Con l’inizio del ciclo di taglio dei tassi la Federal Reserve ha celebrato la vittoria nella guerra all’inflazione negli
Usa e, di riflesso, nella maggior parte dei Paesi avanzati.
Tuttavia non è detto che il sollievo dei mercati per la fine dell’incertezza sulla condotta della politica monetaria sia foriero di tempi più sereni o di navigazione più tranquilla.
In tutta probabilità il focus degli operatori globali nel prossimo futuro è destinato a concentrarsi su un pericolo persino più insidioso, il convitato di pietra nella campagna elettorale negli Usa: la sostenibilità dei conti pubblici.
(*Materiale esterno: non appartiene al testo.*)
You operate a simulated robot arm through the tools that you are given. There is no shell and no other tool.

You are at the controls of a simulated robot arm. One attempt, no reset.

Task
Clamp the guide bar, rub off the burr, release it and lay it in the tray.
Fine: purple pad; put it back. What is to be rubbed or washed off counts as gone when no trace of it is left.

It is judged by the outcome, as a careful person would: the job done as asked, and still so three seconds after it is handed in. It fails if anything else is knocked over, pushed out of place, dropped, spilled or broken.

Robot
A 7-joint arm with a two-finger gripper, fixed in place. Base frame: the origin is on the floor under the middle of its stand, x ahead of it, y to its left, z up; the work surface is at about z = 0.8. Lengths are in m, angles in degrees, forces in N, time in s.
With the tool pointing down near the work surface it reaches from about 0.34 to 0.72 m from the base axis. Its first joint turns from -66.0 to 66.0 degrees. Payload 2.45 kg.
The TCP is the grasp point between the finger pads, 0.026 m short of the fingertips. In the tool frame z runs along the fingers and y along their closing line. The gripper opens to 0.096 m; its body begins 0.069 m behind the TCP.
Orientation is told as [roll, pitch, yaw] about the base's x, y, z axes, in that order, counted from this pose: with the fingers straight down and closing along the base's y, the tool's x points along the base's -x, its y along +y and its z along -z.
Nei programmi e nei discorsi dei due maggiori candidati alla Casa Bianca, la riduzione del debito pubblico non è assolutamente contemplata. L’elettorato, in un turbinio di trite fissazioni trumpiane e rimasticate banalità kamaliane, viene circuito con vacue e irresponsabili promesse di tagli alle tasse o aggravi delle già faraoniche spese sociali.
Finora questa dissennatezza fiscale bipartisan è stata considerata parte della kermesse elettorale al pari dei palloncini nelle convention. Ma l’inconsistenza delle ricette economiche potrebbe provocare un brusco risveglio dal sonnambulismo, quando diventerà inevitabile estrarre fatti concreti dalle promesse improvvide.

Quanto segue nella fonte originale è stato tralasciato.